--- begin Data extract ---

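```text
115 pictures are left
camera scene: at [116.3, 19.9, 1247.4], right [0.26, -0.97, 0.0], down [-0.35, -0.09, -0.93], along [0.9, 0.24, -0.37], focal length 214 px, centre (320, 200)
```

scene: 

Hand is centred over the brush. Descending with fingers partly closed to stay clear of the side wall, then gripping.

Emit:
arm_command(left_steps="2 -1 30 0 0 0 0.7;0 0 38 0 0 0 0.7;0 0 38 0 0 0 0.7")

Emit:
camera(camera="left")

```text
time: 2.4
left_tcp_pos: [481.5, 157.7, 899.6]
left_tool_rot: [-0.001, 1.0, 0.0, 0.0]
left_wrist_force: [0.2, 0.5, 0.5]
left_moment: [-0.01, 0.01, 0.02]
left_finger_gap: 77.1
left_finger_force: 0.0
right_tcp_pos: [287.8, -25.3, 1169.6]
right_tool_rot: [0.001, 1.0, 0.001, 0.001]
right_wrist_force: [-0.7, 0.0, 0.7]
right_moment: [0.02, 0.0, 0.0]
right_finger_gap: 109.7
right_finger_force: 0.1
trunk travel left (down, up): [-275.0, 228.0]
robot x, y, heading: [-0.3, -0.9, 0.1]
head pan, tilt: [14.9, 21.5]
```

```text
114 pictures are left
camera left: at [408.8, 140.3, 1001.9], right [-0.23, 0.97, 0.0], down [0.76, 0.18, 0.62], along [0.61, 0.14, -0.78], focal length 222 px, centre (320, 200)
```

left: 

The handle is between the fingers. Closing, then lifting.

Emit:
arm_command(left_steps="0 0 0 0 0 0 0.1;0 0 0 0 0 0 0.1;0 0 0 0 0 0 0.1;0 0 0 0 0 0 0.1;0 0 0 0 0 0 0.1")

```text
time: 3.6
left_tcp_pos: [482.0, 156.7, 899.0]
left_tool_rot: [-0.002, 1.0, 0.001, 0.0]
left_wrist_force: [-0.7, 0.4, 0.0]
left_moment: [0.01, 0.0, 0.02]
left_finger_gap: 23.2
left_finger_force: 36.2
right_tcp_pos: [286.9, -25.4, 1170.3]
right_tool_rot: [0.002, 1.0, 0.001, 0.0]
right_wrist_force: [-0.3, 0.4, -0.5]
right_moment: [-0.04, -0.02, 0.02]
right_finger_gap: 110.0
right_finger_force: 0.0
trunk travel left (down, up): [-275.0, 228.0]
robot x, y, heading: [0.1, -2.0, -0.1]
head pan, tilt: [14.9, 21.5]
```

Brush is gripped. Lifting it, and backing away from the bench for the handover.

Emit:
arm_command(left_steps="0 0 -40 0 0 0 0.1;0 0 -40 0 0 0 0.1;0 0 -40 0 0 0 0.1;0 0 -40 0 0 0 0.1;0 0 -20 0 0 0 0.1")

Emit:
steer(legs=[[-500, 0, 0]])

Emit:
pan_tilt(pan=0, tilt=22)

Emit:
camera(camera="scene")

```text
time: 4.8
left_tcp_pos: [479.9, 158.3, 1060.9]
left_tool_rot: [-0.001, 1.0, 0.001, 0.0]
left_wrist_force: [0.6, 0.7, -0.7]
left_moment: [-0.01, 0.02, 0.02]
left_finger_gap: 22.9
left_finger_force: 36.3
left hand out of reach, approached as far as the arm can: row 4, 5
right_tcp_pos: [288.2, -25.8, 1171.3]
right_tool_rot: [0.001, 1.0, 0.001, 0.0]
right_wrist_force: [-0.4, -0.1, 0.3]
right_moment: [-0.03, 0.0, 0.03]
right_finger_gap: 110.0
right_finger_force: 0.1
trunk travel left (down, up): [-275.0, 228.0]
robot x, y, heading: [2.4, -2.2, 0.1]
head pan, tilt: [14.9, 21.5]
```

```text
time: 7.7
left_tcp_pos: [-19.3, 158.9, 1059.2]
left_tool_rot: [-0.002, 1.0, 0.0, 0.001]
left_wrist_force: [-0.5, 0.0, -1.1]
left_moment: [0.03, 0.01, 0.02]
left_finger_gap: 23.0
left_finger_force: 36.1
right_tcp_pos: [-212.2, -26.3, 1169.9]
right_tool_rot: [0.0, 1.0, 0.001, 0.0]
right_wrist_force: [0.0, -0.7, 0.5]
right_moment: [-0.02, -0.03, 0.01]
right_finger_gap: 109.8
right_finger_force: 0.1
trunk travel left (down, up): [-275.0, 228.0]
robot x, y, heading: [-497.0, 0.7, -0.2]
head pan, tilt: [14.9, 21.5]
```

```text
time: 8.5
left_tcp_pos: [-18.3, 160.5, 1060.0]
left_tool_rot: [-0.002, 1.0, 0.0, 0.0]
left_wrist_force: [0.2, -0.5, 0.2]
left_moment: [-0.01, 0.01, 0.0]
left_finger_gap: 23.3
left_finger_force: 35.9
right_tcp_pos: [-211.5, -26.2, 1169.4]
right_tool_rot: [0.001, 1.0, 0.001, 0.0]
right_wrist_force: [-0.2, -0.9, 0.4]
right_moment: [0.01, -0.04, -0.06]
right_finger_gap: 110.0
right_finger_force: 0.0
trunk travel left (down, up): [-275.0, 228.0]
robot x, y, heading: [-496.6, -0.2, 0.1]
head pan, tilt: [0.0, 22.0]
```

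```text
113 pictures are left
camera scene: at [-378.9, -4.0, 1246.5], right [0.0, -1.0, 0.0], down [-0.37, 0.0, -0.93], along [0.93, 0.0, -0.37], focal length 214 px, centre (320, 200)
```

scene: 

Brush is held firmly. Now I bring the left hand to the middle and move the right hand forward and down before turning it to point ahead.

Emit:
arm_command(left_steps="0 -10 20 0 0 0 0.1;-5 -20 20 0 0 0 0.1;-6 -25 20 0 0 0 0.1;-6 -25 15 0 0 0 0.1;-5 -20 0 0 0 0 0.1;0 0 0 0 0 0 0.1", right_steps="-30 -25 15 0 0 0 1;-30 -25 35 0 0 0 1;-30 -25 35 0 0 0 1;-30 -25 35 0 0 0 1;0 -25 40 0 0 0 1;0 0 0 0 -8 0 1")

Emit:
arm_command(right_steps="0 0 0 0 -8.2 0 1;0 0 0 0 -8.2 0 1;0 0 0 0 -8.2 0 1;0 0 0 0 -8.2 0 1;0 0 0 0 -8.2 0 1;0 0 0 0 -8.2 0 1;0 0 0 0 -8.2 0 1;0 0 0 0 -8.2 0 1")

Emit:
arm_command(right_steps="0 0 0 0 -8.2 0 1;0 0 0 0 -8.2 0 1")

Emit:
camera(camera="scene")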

--- end Data extract ---

Request:
Write out the entire listing exactly.

Answer in full:
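```text
115 pictures are left
camera scene: at [116.3, 19.9, 1247.4], right [0.26, -0.97, 0.0], down [-0.35, -0.09, -0.93], along [0.9, 0.24, -0.37], focal length 214 px, centre (320, 200)
```

scene: 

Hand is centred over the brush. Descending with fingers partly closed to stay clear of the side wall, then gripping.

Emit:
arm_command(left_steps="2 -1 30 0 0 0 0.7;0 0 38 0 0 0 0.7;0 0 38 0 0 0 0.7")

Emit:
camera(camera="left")

```text
time: 2.4
left_tcp_pos: [481.5, 157.7, 899.6]
left_tool_rot: [-0.001, 1.0, 0.0, 0.0]
left_wrist_force: [0.2, 0.5, 0.5]
left_moment: [-0.01, 0.01, 0.02]
left_finger_gap: 77.1
left_finger_force: 0.0
right_tcp_pos: [287.8, -25.3, 1169.6]
right_tool_rot: [0.001, 1.0, 0.001, 0.001]
right_wrist_force: [-0.7, 0.0, 0.7]
right_moment: [0.02, 0.0, 0.0]
right_finger_gap: 109.7
right_finger_force: 0.1
trunk travel left (down, up): [-275.0, 228.0]
robot x, y, heading: [-0.3, -0.9, 0.1]
head pan, tilt: [14.9, 21.5]
```

```text
114 pictures are left
camera left: at [408.8, 140.3, 1001.9], right [-0.23, 0.97, 0.0], down [0.76, 0.18, 0.62], along [0.61, 0.14, -0.78], focal length 222 px, centre (320, 200)
```

left: 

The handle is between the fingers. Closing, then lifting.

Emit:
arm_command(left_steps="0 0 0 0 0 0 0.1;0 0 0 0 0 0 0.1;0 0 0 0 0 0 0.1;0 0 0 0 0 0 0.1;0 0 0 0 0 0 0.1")

```text
time: 3.6
left_tcp_pos: [482.0, 156.7, 899.0]
left_tool_rot: [-0.002, 1.0, 0.001, 0.0]
left_wrist_force: [-0.7, 0.4, 0.0]
left_moment: [0.01, 0.0, 0.02]
left_finger_gap: 23.2
left_finger_force: 36.2
right_tcp_pos: [286.9, -25.4, 1170.3]
right_tool_rot: [0.002, 1.0, 0.001, 0.0]
right_wrist_force: [-0.3, 0.4, -0.5]
right_moment: [-0.04, -0.02, 0.02]
right_finger_gap: 110.0
right_finger_force: 0.0
trunk travel left (down, up): [-275.0, 228.0]
robot x, y, heading: [0.1, -2.0, -0.1]
head pan, tilt: [14.9, 21.5]
```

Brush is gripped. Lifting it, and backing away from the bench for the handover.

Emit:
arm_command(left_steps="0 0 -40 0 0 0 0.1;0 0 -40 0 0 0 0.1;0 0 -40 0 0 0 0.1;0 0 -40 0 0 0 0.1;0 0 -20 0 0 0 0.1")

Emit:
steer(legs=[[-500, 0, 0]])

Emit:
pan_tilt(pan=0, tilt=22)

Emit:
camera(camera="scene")

```text
time: 4.8
left_tcp_pos: [479.9, 158.3, 1060.9]
left_tool_rot: [-0.001, 1.0, 0.001, 0.0]
left_wrist_force: [0.6, 0.7, -0.7]
left_moment: [-0.01, 0.02, 0.02]
left_finger_gap: 22.9
left_finger_force: 36.3
left hand out of reach, approached as far as the arm can: row 4, 5
right_tcp_pos: [288.2, -25.8, 1171.3]
right_tool_rot: [0.001, 1.0, 0.001, 0.0]
right_wrist_force: [-0.4, -0.1, 0.3]
right_moment: [-0.03, 0.0, 0.03]
right_finger_gap: 110.0
right_finger_force: 0.1
trunk travel left (down, up): [-275.0, 228.0]
robot x, y, heading: [2.4, -2.2, 0.1]
head pan, tilt: [14.9, 21.5]
```

```text
time: 7.7
left_tcp_pos: [-19.3, 158.9, 1059.2]
left_tool_rot: [-0.002, 1.0, 0.0, 0.001]
left_wrist_force: [-0.5, 0.0, -1.1]
left_moment: [0.03, 0.01, 0.02]
left_finger_gap: 23.0
left_finger_force: 36.1
right_tcp_pos: [-212.2, -26.3, 1169.9]
right_tool_rot: [0.0, 1.0, 0.001, 0.0]
right_wrist_force: [0.0, -0.7, 0.5]
right_moment: [-0.02, -0.03, 0.01]
right_finger_gap: 109.8
right_finger_force: 0.1
trunk travel left (down, up): [-275.0, 228.0]
robot x, y, heading: [-497.0, 0.7, -0.2]
head pan, tilt: [14.9, 21.5]
```

```text
time: 8.5
left_tcp_pos: [-18.3, 160.5, 1060.0]
left_tool_rot: [-0.002, 1.0, 0.0, 0.0]
left_wrist_force: [0.2, -0.5, 0.2]
left_moment: [-0.01, 0.01, 0.0]
left_finger_gap: 23.3
left_finger_force: 35.9
right_tcp_pos: [-211.5, -26.2, 1169.4]
right_tool_rot: [0.001, 1.0, 0.001, 0.0]
right_wrist_force: [-0.2, -0.9, 0.4]
right_moment: [0.01, -0.04, -0.06]
right_finger_gap: 110.0
right_finger_force: 0.0
trunk travel left (down, up): [-275.0, 228.0]
robot x, y, heading: [-496.6, -0.2, 0.1]
head pan, tilt: [0.0, 22.0]
```

```text
113 pictures are left
camera scene: at [-378.9, -4.0, 1246.5], right [0.0, -1.0, 0.0], down [-0.37, 0.0, -0.93], along [0.93, 0.0, -0.37], focal length 214 px, centre (320, 200)
```

scene: 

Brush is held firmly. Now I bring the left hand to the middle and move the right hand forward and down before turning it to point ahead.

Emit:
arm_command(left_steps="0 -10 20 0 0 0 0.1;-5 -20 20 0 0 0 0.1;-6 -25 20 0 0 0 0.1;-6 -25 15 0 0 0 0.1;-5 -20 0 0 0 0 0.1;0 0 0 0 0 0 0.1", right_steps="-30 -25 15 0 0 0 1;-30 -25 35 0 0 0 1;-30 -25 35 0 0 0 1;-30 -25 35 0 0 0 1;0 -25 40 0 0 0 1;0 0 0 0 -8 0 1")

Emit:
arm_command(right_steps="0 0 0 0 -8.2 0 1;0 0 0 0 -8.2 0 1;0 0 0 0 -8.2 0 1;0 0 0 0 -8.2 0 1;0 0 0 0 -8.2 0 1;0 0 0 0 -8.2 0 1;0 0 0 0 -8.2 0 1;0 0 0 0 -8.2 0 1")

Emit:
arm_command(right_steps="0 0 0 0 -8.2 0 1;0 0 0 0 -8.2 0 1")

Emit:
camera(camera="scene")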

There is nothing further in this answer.